## [Task set]
[1] Quote the article word for word, starting at "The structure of" and ending with "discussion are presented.".
[2] Go on with the article that begins "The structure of" from its last line.

## [Article]
-------

The structure of this study is as follows. After a brief introduction about the algorithms of Klobuchar, BDGIM, and NTCM-BC, the data processing strategy and the validation metrics are presented. Following that, the performance of those models is listed and analyzed. Finally, the conclusions and discussion are presented.

2. Ionospheric Models

2.1. Klobuchar Model

The daily vertical time delay in Klobuchar is represented by the cosine function with changing period and amplitude plus a constant value, which is set to 5 ns at night. According to the analysis of numerous data, the initial phase of the cosine term is set to 14:00 LT. The period and amplitude of the cosine term are third-order polynomials of geomagnetic latitude. The Klobuchar model reflects the characteristics of ionospheric diurnal variation and essentially ensures the accuracy of ionospheric prediction. The vertical ionospheric error of GPS L1 frequency $\Delta \tau$ is expressed as follows:

$$\Delta \tau =\{\begin{array}{ll}D+A\cos \left(\frac{2\pi \left(t-T_P\right)}{P}\right),& \left|t-T_p\right|<\raisebox{1ex}{$P$}\!\left/ \!\raisebox{-1ex}{$4$}\right.\\ D& ,others\end{array}$$

(1)

where $D=5\times {10}^{-9}s$. $P$ and $A$ represent the period and amplitude, respectively. Their expressions are as follows:

$$\begin{array}{c}A=\{\begin{array}{ll}{\displaystyle \sum _{i=1}^4{\alpha }_i{({\phi }_m)}^i},& A>0\\ 0& ,A\le 0\end{array}\\ P=\{\begin{array}{ll}{\displaystyle \sum _{i=1}^4{\beta }_i{({\phi }_m)}^i},& P>\mathrm{72,000}\\ \mathrm{72,000}& ,P\le \mathrm{72,000}\end{array}\end{array}$$

(2)

where ${\alpha }_i$ and ${\beta }_i$ are the eight parameters broadcast by satellites. ${\phi }_m$ represents the geomagnetic latitude of the Ionospheric Pierce Point (IPP) calculated with the thin layer height of 350 km. To compute the slant time delay, Klobuchar uses a mapping function as follows:

$$MF=1.0+16.0\times {(0.53-el)}^3$$

(3)

where $el$ is the elevation angle of the satellite divided by π or 180° (in semicircles).

2.2. BDGIM

As a function describing the physical quantities of global changes, spherical harmonic (SH) function has excellent mathematical structure and is one of the main functional models describing the ionospheric TEC on the global scale. Based on an improved spherical harmonic function, BDGIM is proposed, including broadcast and non-broadcast parts. Limited by the communication capacity of satellites, nine SH coefficients describing the majority of ionospheric VTEC are selected and broadcasted to receivers via BDS SVs. Moreover, a total of seventeen non-broadcast coefficients are selected from the remaining SH coefficients to improve the modeling accuracy further. The specific expression of BDGIM is given by:

$$VTEC={\displaystyle \sum _{i=1}^9{\alpha }_i}{A}_i+{\displaystyle \sum _{j=1}^{17}{\beta }_j}{B}_j$$

(4)

-------

## [Material provided]
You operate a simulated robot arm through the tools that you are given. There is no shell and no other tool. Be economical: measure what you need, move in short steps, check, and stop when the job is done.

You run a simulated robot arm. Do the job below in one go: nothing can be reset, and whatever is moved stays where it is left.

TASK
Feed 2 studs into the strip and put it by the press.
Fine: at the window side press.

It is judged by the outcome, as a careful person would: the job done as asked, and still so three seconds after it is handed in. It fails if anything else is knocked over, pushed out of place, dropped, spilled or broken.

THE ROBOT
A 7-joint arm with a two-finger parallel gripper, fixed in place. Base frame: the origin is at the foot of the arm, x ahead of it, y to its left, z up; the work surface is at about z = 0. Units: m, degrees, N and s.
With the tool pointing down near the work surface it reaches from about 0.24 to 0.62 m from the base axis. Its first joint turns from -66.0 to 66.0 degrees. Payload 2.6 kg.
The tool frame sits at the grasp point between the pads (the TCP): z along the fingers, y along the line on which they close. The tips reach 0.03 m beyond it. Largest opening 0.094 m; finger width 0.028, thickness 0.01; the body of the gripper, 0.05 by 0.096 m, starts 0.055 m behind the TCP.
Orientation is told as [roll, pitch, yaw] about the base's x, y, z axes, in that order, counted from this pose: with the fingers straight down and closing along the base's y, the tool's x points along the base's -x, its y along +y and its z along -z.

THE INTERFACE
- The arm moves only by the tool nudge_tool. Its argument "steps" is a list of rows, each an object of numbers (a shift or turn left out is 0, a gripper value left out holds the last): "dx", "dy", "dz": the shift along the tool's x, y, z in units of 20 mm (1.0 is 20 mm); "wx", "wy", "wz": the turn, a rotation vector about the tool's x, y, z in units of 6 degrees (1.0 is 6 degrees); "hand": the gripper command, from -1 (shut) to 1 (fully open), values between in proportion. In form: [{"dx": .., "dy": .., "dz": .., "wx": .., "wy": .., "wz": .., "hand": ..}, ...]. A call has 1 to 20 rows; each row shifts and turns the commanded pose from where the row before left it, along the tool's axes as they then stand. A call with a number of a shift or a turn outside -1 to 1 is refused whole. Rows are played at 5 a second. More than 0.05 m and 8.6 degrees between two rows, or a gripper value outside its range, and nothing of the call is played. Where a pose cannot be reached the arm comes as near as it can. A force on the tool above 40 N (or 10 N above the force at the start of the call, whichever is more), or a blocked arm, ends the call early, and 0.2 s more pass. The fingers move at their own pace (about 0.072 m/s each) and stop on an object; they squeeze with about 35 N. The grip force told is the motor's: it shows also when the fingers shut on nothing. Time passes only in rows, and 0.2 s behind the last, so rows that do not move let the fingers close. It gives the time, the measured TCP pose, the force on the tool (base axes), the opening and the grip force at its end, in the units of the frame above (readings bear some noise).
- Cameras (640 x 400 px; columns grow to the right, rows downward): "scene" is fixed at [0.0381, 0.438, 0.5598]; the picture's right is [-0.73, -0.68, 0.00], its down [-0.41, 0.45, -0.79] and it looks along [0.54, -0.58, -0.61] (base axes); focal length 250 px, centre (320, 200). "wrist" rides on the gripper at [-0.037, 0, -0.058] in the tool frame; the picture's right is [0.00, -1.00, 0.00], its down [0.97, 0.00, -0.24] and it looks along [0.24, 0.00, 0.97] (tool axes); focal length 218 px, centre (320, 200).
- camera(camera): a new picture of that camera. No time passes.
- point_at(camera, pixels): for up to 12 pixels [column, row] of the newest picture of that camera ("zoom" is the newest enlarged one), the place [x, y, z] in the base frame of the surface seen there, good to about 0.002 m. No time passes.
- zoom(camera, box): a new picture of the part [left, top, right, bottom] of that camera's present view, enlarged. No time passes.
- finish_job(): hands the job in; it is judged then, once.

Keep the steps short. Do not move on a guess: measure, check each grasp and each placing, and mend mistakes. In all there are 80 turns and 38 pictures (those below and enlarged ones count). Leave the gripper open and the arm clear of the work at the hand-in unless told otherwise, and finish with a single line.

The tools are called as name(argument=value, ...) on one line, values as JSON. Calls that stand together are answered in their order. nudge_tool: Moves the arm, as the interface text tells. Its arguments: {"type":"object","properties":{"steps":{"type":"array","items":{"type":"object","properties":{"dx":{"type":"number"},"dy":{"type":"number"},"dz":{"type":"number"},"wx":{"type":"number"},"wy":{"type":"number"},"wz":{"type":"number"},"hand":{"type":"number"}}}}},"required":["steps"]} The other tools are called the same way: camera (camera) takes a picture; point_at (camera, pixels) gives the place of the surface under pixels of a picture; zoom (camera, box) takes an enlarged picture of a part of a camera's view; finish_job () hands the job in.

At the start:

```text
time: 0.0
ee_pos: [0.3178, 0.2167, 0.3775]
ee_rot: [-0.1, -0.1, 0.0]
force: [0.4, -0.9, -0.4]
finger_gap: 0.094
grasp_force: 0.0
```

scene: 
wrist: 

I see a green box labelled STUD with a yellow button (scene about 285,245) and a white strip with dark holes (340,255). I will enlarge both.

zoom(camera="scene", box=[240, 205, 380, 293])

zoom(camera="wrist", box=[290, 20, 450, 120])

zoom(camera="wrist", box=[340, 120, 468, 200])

-------

## [The results]
[1]
The structure of this study is as follows. After a brief introduction about the algorithms of Klobuchar, BDGIM, and NTCM-BC, the data processing strategy and the validation metrics are presented. Following that, the performance of those models is listed and analyzed. Finally, the conclusions and discussion are presented.

[2]
where $VTEC$ is the vertical TEC, ${\alpha }_i$ are the nine parameters broadcasted by BDS-3 satellites. ${\beta }_j$ is the seventeen non-broadcast parameters obtained from empirical analysis. The expression of $A_i$ is as follows:

$$A_i=\{\begin{array}{l}{N}_{\left|n_i\right|,\left|m_i\right|}{P}_{\left|n_i\right|,\left|m_i\right|}(\sin {\phi }^{\prime })·\cos (m_i·{\lambda }^{\prime })\hspace{0.17em}{m}_i\ge 0\\ N_{\left|n_i\right|,\left|m_i\right|}{P}_{\left|n_i\right|,\left|m_i\right|}(\sin {\phi }^{\prime })·\sin (-m_i·{\lambda }^{\prime })\hspace{0.17em}{m}_i<0\end{array}$$

(5)

where $P_{\left|n_i\right|,\left|m_i\right|}$ is the standard Legendre function of degree $n$ and order $m$ ($n$= 0 to 2, $m$= −2 to 1), ${\phi }^{\prime }$ and ${\lambda }^{\prime }$ denote the geomagnetic latitude and longitude of the IPP based on the solar fixed coordinate system, respectively. $N_{n_i,m_i}$ is the normalization function, as follows:

$$\{\begin{array}{c}{N}_{n,m}=\sqrt{\frac{(n-m)!(2n+1)·(2-{\delta }_{0,m})}{(n+m)!}}\\ {\delta }_{0,m}=\left\{\begin{array}{c}1,m=0\\ 0,m>0\end{array}\right\}\end{array}$$

(6)

One thing to note here is that $B_j$ and $A_i$ have the same calculation equation. $B_j$ ($j$ = 1~17) is the predicted SH coefficients, which are expressed as follows:

$$\{\begin{array}{c}{\beta }_j=a_{0,j}+{\displaystyle \sum _{k=1}^{12}(a_{k,j}·\cos ({\omega }_k·t_p)+b_{k,j}·\sin ({\omega }_k·t_p))}\\ {\omega }_k=\frac{2\pi }{T_k}\end{array}$$

(7)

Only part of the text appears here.